As the past president of Pace University states in response to Taylor (same NYT URL as above): “Universities will not change until three things happen. The first is the need for strict accountability and assessment of learning outcomes. The second is developing a faculty that is much more representative of the students it teaches. And third, American higher education should not be treated as a business and run as one.”
Perhaps starting with the assessment and accountability of graduate instruction would be the most eye-opening.
May 8, 2009 at 6:36 am
dr
It seems to me that we also need to include *type* of job. It could be something akin to the way people post salary information on the job wiki: “small liberal arts college, 3/3 teaching load, urban midwest” or what have you. That kind of information is invaluable while you’re in graduate school, even if you don’t realize it: you may think you’re heading for an R1 job just like the one your professors have, but it’s important for students (and programs!) to realize that those aren’t the majority of jobs people get, and to think about graduate education accordingly.
May 8, 2009 at 6:48 am
dana
One further difficulty with measuring the placement rate is that one is going to be in graduate school a long time, and it is entirely possible that the school that accepts the graduate student in 2009 really isn’t the same department at all in 2015 (or 16 or 17.)
May 8, 2009 at 7:01 am
Michael Elliott
Dana’s point is really a good one, and it’s esp. a problem for compiling data for NRC surveys and the like, esp. if the NRC never actually publishes the damn survey.

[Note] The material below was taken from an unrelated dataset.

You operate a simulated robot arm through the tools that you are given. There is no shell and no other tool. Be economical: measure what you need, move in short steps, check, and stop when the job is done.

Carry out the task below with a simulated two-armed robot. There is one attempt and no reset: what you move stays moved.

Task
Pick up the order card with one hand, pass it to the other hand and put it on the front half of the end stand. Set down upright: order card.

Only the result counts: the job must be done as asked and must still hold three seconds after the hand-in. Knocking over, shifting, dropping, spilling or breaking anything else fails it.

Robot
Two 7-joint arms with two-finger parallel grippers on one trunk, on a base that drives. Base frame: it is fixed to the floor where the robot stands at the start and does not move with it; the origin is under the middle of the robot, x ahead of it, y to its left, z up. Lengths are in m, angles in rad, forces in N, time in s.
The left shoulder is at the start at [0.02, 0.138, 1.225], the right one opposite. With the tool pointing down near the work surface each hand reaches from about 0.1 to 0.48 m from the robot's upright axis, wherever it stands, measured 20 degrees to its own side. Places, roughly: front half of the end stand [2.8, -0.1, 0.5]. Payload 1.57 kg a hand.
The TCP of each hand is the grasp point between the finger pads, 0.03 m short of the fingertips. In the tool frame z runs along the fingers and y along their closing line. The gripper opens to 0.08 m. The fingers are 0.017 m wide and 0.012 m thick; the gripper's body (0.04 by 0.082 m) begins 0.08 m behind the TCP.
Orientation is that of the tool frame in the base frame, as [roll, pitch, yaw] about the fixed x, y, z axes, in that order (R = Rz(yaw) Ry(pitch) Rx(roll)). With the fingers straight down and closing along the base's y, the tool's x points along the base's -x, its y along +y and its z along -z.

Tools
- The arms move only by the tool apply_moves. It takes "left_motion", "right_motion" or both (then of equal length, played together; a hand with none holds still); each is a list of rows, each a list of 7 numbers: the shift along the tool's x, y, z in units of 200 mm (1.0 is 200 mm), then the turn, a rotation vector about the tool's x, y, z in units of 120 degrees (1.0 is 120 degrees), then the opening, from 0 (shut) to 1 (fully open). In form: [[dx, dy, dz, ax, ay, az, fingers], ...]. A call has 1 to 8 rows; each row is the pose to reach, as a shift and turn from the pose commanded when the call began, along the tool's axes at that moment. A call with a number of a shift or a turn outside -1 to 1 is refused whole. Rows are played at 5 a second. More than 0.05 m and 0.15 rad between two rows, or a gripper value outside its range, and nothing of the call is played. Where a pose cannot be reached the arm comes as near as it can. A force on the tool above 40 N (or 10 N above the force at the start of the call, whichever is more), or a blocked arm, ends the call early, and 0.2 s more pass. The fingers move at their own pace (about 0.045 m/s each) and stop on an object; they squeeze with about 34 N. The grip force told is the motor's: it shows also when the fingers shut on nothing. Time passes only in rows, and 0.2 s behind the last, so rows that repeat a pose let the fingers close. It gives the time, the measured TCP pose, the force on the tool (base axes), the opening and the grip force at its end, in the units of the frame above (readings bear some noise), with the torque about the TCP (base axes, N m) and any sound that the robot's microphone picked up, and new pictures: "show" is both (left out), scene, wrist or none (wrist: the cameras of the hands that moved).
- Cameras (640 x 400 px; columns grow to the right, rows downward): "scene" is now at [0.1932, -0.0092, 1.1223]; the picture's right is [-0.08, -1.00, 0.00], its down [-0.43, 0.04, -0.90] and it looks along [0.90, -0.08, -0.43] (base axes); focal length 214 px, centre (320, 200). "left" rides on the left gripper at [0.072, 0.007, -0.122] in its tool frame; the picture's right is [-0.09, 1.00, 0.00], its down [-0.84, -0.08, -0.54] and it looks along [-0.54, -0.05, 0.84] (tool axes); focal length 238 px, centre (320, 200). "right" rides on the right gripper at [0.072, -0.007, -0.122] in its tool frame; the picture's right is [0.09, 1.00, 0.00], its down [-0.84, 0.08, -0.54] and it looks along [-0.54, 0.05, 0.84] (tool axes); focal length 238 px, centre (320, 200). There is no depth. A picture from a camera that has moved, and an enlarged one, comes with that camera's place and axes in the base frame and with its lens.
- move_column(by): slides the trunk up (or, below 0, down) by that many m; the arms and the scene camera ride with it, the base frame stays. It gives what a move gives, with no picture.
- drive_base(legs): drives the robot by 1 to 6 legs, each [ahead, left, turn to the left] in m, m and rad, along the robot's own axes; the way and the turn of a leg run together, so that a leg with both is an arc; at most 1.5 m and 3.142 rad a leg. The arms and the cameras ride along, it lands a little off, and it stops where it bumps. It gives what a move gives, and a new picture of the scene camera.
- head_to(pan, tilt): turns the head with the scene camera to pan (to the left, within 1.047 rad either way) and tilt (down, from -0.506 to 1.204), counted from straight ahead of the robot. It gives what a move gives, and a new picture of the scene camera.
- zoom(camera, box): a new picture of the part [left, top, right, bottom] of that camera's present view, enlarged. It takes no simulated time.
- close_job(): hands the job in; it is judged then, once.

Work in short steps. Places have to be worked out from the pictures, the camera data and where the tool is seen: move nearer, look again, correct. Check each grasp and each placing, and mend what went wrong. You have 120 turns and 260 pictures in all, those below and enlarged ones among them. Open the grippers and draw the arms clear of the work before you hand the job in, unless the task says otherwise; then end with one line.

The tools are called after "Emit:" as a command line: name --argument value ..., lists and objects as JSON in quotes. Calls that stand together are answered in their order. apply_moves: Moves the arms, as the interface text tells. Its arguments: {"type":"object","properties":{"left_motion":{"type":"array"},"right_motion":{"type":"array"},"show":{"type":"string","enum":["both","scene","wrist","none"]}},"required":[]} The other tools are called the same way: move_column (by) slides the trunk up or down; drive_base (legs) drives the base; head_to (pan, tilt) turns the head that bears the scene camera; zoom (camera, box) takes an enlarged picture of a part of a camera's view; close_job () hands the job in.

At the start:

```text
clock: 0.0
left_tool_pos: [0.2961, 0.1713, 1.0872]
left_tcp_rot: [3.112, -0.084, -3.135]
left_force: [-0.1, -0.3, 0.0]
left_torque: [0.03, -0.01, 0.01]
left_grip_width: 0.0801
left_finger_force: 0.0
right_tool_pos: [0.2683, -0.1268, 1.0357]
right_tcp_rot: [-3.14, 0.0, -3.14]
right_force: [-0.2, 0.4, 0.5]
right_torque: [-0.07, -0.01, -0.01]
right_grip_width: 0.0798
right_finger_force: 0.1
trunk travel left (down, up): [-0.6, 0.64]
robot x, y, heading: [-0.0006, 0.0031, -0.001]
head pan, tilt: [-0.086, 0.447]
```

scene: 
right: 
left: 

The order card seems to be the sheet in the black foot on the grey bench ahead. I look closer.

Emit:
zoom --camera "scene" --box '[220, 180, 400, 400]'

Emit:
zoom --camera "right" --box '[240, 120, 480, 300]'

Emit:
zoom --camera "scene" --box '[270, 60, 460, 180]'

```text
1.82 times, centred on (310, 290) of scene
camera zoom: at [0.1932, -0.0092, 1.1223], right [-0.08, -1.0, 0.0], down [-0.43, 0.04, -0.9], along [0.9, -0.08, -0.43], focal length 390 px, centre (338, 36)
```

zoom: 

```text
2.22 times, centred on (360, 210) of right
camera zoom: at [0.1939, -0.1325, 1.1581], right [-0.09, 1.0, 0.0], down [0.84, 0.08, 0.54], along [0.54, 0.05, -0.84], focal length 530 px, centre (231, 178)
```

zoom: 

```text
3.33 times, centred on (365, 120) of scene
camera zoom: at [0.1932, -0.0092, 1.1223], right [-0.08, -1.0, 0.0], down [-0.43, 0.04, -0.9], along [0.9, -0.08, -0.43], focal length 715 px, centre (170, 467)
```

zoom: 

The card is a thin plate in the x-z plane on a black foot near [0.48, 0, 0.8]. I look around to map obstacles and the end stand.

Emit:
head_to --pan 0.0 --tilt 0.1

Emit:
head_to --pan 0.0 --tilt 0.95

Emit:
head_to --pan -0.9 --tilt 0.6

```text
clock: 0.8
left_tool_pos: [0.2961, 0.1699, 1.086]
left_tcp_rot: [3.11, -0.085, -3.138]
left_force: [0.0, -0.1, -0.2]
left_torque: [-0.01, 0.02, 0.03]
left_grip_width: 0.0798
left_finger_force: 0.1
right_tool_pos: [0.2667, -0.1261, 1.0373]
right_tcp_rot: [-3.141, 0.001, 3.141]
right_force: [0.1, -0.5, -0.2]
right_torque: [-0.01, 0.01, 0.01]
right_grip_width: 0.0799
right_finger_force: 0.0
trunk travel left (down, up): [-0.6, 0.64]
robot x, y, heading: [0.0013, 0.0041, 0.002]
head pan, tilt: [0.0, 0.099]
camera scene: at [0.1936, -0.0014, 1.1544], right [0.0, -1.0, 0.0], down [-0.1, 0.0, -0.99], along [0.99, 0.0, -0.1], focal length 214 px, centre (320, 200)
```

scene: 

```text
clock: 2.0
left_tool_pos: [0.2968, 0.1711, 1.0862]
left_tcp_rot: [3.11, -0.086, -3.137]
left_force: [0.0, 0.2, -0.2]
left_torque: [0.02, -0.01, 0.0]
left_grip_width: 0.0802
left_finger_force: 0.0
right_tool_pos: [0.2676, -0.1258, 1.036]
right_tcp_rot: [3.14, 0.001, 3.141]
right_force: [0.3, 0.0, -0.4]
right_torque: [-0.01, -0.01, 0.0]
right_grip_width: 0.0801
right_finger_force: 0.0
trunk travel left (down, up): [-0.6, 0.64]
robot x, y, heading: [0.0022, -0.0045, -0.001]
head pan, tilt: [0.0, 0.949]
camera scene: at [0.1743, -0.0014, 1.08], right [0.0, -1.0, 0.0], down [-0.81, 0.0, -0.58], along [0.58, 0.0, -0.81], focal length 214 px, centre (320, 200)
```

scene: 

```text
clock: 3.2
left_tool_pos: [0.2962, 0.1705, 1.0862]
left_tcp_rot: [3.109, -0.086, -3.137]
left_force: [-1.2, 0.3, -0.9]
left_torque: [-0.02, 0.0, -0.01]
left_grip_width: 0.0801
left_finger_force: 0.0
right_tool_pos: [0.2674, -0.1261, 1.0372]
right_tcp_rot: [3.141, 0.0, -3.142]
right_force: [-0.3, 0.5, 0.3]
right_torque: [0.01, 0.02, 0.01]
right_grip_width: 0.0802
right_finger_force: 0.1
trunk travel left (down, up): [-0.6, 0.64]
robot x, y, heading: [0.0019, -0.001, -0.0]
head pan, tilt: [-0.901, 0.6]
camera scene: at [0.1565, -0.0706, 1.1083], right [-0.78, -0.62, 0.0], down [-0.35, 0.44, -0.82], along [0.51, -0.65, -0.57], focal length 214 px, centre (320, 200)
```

I think the key here is that a lot more is needed than a “placement rate” both so a) departments can actually face what their graduates are doing and b) prospective and current graduate students get a true sense of what the pattern is like. There is a lot of self-delusion going around on all fronts. From my own experience, I don’t hold out a lot of hope for “a.” I may try to write a longer post about this, but for now I’ll just say that my sense is that most faculty (at least in the humanities) are profoundly uninterested in thinking about PhD labor beyond touting certain kinds of tenure-track employment.